§ **Job**
Lines containing the string "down" are to be counted; report only how many there are.

<<<<

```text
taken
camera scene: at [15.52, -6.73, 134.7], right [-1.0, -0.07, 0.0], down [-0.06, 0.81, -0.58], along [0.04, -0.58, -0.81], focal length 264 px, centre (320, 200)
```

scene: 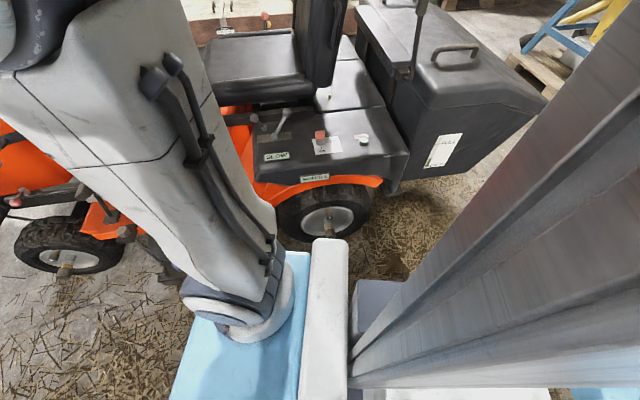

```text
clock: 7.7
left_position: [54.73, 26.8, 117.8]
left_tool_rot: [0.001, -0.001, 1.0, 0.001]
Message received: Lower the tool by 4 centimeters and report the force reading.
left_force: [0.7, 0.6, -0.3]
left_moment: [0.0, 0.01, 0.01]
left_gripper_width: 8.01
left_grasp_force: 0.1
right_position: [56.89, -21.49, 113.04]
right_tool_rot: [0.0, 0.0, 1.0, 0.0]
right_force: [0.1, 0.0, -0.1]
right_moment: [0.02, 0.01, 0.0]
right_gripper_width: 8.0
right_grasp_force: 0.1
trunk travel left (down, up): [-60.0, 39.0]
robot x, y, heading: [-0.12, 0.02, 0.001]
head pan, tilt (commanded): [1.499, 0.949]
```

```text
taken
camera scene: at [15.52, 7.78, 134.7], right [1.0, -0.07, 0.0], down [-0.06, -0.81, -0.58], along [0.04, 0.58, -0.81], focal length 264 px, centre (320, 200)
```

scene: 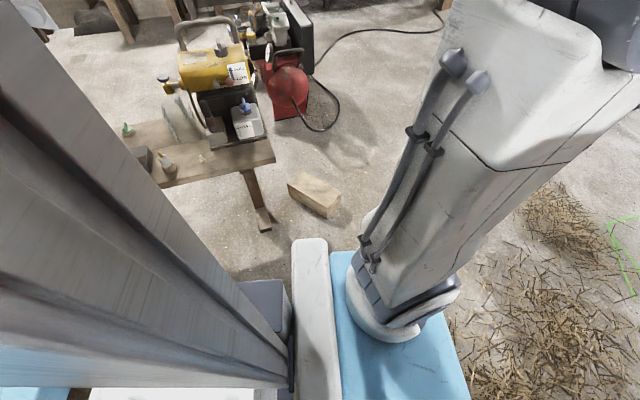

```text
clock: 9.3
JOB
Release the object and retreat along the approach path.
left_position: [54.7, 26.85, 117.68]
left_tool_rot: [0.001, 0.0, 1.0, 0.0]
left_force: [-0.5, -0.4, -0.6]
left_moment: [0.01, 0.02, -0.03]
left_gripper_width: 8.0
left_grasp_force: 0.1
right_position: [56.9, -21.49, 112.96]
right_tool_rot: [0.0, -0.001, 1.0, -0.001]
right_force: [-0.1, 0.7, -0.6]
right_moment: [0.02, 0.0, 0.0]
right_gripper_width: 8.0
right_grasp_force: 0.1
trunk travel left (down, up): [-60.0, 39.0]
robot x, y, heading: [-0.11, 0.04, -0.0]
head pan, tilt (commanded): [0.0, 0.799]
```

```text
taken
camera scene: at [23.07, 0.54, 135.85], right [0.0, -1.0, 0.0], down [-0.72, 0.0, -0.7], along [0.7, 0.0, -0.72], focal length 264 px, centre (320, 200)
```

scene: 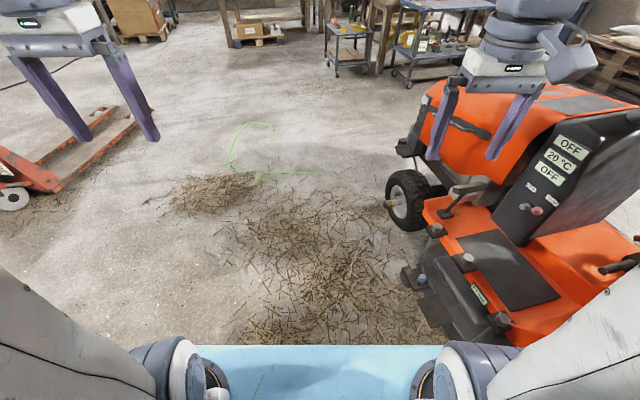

>>>>

§ **Task output**
5